Restate the whole of the material. Keep every word, and drop the pictures.

------ RAW DATA

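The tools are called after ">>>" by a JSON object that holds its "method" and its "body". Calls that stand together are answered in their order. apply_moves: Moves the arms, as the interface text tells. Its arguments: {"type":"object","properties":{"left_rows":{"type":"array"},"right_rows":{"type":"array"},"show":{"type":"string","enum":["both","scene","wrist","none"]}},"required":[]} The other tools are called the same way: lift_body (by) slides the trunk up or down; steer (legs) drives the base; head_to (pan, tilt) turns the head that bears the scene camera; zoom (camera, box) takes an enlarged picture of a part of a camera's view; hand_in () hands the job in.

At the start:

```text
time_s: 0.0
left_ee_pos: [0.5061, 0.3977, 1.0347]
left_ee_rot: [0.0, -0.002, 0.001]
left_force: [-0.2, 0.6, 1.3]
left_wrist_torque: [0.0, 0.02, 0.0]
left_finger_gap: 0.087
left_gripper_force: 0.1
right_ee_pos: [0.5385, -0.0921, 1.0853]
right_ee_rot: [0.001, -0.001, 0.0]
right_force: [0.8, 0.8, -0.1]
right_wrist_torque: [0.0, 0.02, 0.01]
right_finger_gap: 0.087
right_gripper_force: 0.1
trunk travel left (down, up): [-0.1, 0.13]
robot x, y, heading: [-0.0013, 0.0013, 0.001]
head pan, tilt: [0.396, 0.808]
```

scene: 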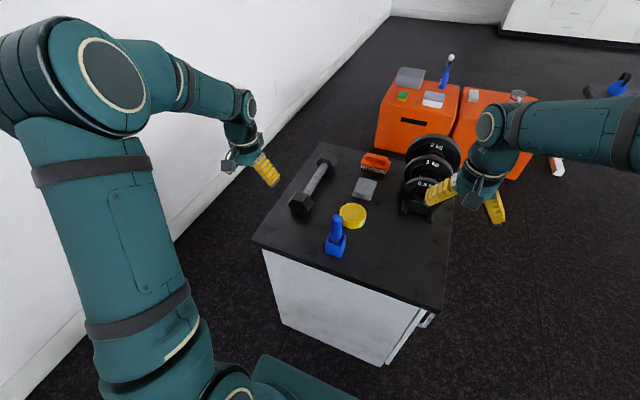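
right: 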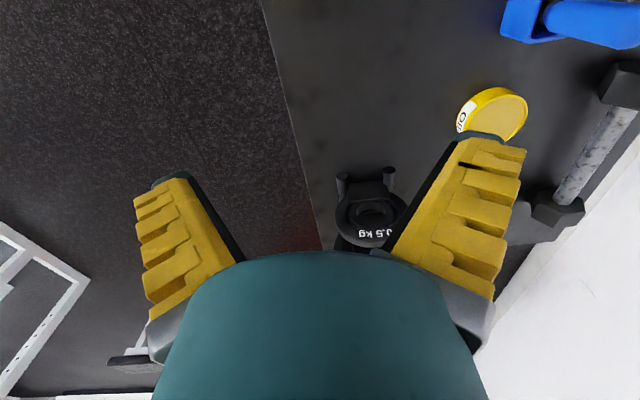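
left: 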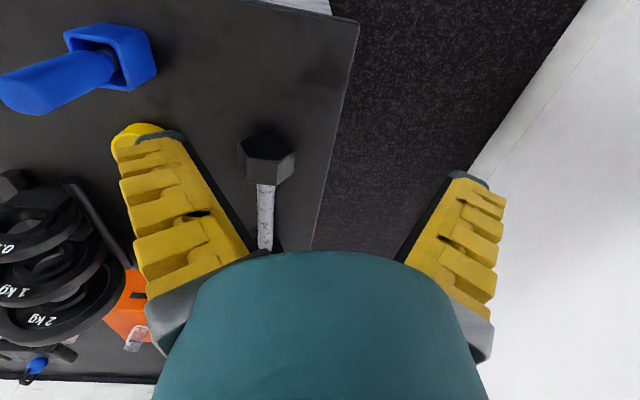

------------

● **RESULT OF THE TASK**
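The tools are called after ">>>" by a JSON object that holds its "method" and its "body". Calls that stand together are answered in their order. apply_moves: Moves the arms, as the interface text tells. Its arguments: {"type":"object","properties":{"left_rows":{"type":"array"},"right_rows":{"type":"array"},"show":{"type":"string","enum":["both","scene","wrist","none"]}},"required":[]} The other tools are called the same way: lift_body (by) slides the trunk up or down; steer (legs) drives the base; head_to (pan, tilt) turns the head that bears the scene camera; zoom (camera, box) takes an enlarged picture of a part of a camera's view; hand_in () hands the job in.

At the start:

```text
time_s: 0.0
left_ee_pos: [0.5061, 0.3977, 1.0347]
left_ee_rot: [0.0, -0.002, 0.001]
left_force: [-0.2, 0.6, 1.3]
left_wrist_torque: [0.0, 0.02, 0.0]
left_finger_gap: 0.087
left_gripper_force: 0.1
right_ee_pos: [0.5385, -0.0921, 1.0853]
right_ee_rot: [0.001, -0.001, 0.0]
right_force: [0.8, 0.8, -0.1]
right_wrist_torque: [0.0, 0.02, 0.01]
right_finger_gap: 0.087
right_gripper_force: 0.1
trunk travel left (down, up): [-0.1, 0.13]
robot x, y, heading: [-0.0013, 0.0013, 0.001]
head pan, tilt: [0.396, 0.808]
```

scene: 
right: 
left: 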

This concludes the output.